Wonderful Show, Waning Franchise
27 November 2002 | by (Buffalo, NY) – See all my reviews

Dexter's Lab is one of Cartoon Network's best shows ever. I saw this as far back as when the pilot debuted in February 1995 on The World Premiere Toon Show (later known as The What a Cartoon Show, now The Cartoon Cartoon Show), and I remember seeing the series premiere on TNT in April 1996 (back when CN's shows were being shared on TNT & TBS). At the time the cartooning industry was making a comeback, this was one of Cartoon Network's best programs ever.

Dexter is a boy-genius who lives in the depths of suburbia, and often works in his secret laboratory (pretty big place for such a small house). But his quest for ultimate knowledge (on par with Einstein, Newton, etc.) is often squandered by his sometimes annoying sister, Dee Dee. Other characters include Mom & Dad (no real names, thus no last name for the family), Mandark (Dexter's worst enemy), plus Mee Mee and Lee Lee (Dee Dee's friends), and several more.
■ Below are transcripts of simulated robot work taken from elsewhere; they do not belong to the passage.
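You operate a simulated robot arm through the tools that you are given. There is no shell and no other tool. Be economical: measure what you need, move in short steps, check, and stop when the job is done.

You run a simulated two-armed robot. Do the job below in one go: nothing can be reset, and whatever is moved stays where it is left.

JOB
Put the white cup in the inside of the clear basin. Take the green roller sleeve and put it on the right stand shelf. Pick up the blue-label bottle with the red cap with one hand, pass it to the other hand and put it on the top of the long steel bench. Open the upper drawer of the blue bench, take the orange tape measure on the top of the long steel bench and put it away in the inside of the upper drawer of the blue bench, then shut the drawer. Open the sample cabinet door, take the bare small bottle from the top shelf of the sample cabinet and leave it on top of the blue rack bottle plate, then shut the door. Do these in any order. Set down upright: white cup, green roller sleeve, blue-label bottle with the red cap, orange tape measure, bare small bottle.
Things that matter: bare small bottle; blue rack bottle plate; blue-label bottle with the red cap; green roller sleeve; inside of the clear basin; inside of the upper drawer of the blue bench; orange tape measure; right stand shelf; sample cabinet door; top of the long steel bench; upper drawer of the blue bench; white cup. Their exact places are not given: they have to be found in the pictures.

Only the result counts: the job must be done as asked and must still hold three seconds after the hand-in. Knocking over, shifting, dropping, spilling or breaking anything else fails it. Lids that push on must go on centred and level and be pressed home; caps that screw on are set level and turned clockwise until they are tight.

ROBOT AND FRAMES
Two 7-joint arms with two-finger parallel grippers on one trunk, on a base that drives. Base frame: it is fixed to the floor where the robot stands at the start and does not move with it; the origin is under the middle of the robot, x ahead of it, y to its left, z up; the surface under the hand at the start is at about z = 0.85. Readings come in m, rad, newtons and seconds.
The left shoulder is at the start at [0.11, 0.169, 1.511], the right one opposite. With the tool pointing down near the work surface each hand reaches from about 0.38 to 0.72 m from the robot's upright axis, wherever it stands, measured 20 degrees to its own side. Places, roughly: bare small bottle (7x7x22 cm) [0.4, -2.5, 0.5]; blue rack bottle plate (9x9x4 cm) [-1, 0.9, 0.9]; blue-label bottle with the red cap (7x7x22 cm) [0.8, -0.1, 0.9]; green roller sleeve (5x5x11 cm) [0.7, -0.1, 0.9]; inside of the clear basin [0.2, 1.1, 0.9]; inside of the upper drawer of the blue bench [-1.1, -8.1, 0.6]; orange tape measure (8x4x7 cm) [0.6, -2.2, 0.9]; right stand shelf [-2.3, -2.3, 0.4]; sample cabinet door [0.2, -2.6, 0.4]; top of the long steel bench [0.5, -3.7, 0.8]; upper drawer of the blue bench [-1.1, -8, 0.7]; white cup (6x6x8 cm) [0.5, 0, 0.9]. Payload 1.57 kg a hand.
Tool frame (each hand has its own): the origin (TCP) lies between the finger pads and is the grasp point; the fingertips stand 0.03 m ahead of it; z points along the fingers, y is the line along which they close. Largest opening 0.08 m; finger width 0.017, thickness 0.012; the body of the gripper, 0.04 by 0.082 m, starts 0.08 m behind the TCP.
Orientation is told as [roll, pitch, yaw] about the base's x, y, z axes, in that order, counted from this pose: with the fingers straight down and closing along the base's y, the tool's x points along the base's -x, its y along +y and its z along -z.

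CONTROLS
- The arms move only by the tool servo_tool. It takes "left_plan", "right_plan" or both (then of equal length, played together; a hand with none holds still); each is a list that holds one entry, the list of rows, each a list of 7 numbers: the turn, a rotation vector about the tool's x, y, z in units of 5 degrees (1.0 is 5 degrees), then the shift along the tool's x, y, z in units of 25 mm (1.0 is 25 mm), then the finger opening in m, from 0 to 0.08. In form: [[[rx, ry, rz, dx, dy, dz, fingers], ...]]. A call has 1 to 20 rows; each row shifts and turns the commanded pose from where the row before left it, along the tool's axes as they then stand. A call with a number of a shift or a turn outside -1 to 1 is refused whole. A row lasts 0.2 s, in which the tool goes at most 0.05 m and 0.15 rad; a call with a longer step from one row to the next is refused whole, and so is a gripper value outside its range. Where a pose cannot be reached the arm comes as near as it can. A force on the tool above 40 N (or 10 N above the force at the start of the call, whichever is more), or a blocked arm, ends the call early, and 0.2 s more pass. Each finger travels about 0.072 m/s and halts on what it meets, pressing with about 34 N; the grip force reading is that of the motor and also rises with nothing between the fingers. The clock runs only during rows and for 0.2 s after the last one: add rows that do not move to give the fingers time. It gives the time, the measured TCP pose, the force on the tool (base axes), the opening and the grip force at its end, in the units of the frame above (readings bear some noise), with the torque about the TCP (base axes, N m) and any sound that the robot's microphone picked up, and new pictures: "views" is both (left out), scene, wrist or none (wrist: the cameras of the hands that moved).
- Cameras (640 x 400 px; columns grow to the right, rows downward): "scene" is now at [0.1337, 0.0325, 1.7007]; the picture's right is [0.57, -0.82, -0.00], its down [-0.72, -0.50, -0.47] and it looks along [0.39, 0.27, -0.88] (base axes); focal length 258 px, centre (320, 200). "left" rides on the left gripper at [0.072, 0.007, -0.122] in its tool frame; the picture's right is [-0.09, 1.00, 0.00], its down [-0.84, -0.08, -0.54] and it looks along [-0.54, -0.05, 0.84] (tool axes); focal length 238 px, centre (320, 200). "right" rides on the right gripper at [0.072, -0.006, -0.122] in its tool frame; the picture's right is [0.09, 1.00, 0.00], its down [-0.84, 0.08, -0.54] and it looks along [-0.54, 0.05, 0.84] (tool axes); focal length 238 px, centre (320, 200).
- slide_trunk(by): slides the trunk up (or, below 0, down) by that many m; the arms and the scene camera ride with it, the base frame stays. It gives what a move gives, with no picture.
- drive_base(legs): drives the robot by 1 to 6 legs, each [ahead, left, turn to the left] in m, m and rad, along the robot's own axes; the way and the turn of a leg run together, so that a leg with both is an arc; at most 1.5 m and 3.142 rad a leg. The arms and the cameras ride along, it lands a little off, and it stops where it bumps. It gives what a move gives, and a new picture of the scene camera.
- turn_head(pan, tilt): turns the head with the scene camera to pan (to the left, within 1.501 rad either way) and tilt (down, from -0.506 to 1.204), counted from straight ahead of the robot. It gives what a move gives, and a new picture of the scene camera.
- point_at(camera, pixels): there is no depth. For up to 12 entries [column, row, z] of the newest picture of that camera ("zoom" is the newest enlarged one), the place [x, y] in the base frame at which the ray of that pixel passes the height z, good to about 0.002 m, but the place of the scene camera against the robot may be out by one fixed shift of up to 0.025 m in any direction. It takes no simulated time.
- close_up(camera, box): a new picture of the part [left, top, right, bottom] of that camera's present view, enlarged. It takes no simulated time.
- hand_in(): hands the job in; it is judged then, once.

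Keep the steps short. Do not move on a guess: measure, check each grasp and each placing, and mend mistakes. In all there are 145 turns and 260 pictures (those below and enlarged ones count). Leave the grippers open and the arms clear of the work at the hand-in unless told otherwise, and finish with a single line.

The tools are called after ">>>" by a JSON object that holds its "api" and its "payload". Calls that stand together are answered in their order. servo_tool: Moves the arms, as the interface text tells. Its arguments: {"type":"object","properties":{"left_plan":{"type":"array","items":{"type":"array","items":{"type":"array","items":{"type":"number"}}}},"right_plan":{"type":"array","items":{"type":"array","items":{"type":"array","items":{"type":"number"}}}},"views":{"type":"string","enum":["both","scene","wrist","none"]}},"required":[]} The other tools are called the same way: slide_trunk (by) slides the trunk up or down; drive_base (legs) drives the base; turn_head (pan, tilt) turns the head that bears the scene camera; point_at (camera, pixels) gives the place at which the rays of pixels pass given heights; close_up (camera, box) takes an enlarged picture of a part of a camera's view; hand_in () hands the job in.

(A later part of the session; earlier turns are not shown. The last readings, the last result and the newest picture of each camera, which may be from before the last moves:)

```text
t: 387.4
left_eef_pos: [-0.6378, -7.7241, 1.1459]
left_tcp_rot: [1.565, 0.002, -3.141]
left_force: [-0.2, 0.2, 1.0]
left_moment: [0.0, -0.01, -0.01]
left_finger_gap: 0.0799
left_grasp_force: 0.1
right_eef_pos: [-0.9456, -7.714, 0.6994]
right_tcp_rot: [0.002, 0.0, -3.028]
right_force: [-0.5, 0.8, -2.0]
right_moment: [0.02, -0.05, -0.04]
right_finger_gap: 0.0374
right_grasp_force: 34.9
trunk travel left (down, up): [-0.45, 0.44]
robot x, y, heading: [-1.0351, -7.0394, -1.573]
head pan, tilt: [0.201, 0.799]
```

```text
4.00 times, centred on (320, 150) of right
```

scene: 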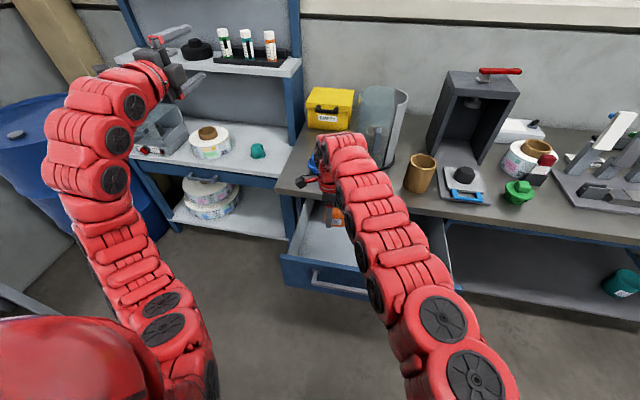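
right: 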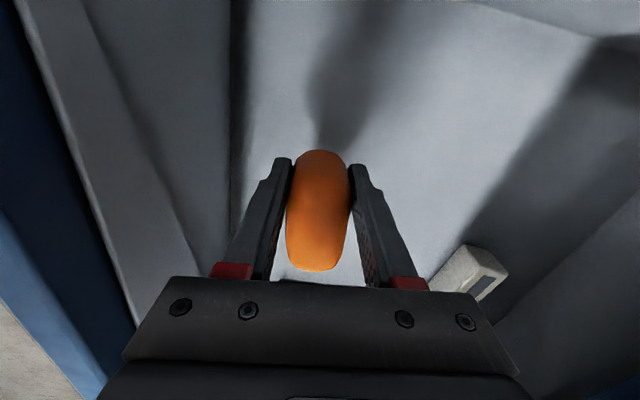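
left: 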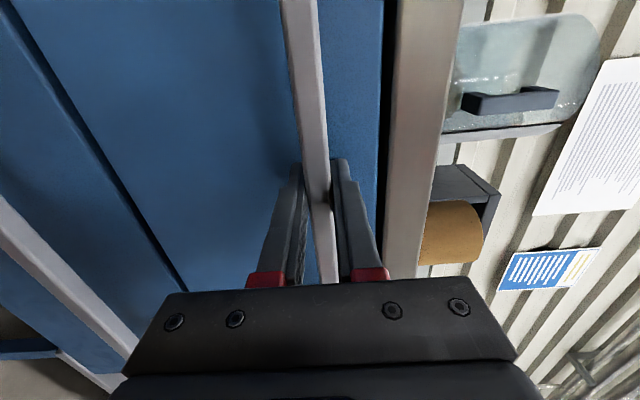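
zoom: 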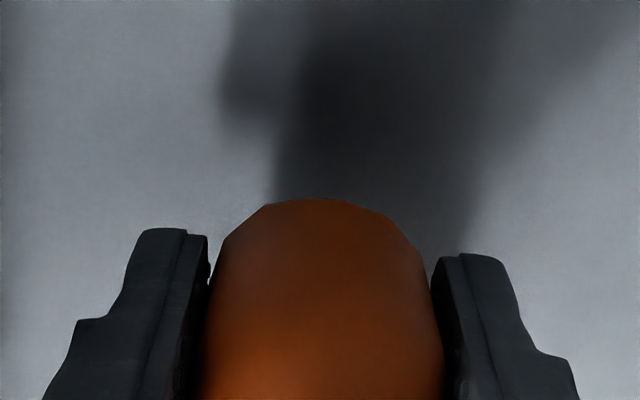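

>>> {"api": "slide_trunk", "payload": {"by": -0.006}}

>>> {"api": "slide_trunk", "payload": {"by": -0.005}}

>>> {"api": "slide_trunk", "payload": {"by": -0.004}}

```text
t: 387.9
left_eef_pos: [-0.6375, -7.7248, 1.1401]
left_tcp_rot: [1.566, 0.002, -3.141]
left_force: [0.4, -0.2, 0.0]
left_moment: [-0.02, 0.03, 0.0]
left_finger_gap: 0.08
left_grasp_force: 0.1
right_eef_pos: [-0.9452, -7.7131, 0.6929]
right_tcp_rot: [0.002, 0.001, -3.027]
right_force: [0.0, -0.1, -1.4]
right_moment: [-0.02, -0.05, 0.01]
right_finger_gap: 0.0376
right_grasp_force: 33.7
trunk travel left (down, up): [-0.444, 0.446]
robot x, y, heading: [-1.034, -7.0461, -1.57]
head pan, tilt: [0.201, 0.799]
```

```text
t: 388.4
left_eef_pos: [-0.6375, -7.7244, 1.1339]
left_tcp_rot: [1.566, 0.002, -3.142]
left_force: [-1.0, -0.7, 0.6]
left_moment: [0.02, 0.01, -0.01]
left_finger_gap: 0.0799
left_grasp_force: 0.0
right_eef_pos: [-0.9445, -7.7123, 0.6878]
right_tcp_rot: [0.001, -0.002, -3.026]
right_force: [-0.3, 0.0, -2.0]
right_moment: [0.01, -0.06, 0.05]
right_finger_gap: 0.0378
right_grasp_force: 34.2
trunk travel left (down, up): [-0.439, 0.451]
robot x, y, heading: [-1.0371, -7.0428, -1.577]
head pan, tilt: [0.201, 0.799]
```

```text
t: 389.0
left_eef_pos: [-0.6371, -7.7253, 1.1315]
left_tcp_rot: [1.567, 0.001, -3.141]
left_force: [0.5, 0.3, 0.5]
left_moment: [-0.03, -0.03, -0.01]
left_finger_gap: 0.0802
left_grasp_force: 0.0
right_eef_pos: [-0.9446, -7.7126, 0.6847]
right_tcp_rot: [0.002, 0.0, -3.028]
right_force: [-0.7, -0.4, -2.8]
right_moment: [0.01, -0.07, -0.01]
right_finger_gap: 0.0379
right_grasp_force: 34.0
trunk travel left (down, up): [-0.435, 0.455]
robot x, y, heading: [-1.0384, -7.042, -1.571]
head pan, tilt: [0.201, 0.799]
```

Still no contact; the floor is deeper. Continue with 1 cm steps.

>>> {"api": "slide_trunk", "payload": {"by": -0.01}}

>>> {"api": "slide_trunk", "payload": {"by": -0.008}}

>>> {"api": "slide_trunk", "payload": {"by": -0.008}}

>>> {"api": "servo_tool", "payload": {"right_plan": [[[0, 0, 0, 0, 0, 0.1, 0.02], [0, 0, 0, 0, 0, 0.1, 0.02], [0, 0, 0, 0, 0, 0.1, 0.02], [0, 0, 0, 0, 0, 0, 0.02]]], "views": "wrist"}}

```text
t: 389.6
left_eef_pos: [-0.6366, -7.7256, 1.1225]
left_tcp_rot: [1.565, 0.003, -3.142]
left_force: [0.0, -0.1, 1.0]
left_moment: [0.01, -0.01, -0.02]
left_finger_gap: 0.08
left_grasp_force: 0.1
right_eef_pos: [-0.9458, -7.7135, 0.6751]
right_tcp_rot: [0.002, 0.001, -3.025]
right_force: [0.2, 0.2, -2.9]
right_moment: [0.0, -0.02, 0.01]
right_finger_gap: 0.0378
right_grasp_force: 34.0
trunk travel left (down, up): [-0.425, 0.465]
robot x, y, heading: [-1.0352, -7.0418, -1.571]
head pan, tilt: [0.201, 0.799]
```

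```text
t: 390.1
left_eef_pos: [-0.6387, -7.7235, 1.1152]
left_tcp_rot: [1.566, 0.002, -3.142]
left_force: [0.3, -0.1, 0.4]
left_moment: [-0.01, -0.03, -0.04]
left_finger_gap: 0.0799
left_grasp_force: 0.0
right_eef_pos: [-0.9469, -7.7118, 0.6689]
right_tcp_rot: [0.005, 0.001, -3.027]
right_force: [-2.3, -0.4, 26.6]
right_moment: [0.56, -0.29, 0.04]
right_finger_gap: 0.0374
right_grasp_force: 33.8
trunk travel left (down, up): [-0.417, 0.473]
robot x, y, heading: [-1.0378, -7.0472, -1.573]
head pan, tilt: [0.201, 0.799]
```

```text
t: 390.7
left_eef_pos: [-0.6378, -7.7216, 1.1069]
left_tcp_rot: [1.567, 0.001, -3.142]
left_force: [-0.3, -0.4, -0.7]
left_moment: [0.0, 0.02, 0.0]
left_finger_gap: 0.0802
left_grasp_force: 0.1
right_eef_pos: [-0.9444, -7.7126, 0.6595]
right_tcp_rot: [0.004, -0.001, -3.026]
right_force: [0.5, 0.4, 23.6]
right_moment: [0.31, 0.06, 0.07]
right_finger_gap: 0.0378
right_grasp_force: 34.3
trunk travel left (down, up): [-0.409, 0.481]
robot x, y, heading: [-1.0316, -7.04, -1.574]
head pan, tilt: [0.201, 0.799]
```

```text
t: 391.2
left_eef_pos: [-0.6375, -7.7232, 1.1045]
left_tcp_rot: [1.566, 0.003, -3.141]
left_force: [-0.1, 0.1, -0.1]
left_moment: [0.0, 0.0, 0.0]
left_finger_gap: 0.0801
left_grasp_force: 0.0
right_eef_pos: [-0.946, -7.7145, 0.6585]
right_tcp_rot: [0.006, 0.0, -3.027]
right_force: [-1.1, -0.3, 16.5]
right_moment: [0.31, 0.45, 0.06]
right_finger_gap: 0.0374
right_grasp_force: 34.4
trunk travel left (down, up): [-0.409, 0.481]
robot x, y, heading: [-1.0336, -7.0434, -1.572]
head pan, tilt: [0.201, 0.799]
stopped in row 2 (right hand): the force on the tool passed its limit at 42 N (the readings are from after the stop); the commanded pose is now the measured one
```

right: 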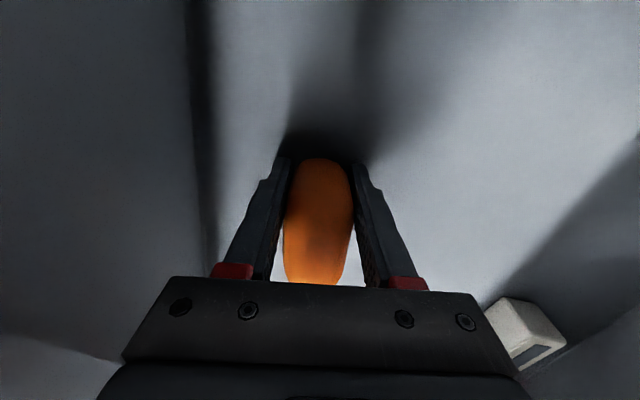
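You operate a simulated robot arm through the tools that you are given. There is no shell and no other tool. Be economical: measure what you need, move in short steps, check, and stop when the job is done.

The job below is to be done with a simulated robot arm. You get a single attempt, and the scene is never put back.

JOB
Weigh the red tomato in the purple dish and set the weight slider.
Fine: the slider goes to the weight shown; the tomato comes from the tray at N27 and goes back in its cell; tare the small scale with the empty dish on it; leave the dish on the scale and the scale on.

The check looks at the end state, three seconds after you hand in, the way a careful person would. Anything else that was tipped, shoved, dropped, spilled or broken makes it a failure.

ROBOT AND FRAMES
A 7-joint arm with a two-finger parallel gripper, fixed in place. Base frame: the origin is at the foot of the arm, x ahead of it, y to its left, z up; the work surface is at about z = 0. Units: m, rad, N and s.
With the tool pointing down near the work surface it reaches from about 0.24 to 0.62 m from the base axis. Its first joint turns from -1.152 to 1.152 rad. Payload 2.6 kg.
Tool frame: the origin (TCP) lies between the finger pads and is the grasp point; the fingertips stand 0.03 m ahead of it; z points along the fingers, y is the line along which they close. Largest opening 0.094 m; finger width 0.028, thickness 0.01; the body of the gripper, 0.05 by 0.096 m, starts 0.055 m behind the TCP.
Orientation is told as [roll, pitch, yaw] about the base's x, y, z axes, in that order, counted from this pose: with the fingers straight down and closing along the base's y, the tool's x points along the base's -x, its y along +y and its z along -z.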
There are two sub-cartoons to this series. The first was Dial "M" for Monkey, a cartoon about Dexter's lab monkey, who's actually a superhero (unknown to Dexter) who saves the world from intergalactic villains. The second (and better) sub-toon is The Justice Friends. It was a cartoon about three (of total eight) superheroes living together. They were Major Glory, Valhallen, and Krunk. Both of these sub-toon were funny and cool, but I think The Justice Friends was better.

Back to Dexter's Lab, it marked the start of this "Cal-Arts" style, in where, unlike previous Cal-Arts graduates, the artists create cartoons with UPA-esque drawings (most of which are okay on their own level), mixed with emotionally compelling stories, complete with endless action movie spoofs. All thanks to Genndy Tartakovsky's brilliant supervision, and the excellent artwork of Craig McCracken & Paul Rudish. I think this show was at its best between late 1996 and late 1997, in where its art, writing, and humor was at its peak.

However, Dexter's Lab joins the list of several cartoons with a waning franchise. Its original run was from 1996 to 1998, but its new run began in November 2001.

Tartakovsky is now the executive producer, with Chris Savino now running the show. Sorry to say, but Savino is a better artist than director. These new episodes have some of the cheapest designs; unlike the older episodes, they actually look as if they've been cribbed from Kindergarden drawings! David Smith is Chris Savino's unofficial assistant, but he also makes a better artist than art director. Sorry, but even for a beginner, his designs are terrible. Plus, aside from the major character re-designs, a lot of the minor character designs are horrible. Smith has just recently been replaced by Paul Stec, whose designs are better, but not as good as the likes of McCracken or Rudish. The stories are mostly reworks of much of the classic episodes, and the jokes are few and far between. And the sub-cartoons are, if ever seldom mentioned. But some of them thankfully pick up on several concepts originally left untouched in the classic series.

Dexter's Lab had a TV movie released in December 1999, which was fine, except that its artistic quality could've/should've been better. Overall, Dexter's Lab joins Rugrats and Johnny Bravo in the list in where a cartoon had a solid run, but made an unnecessary revival, which ruins the franchise on a whole. To be fair, the new episodes did cover some lost concepts (as I said earlier). But the generally stellar material of the older episodes is sadly missing in the new Dexter's Lab episodes. Probably because most of the original artists are hard at work on the series' sister toon, The Powerpuff Girls.

The new episodes are weakening what was once a clean production. But I still enjoy watching the classic episodes of Dexter's Laboratory.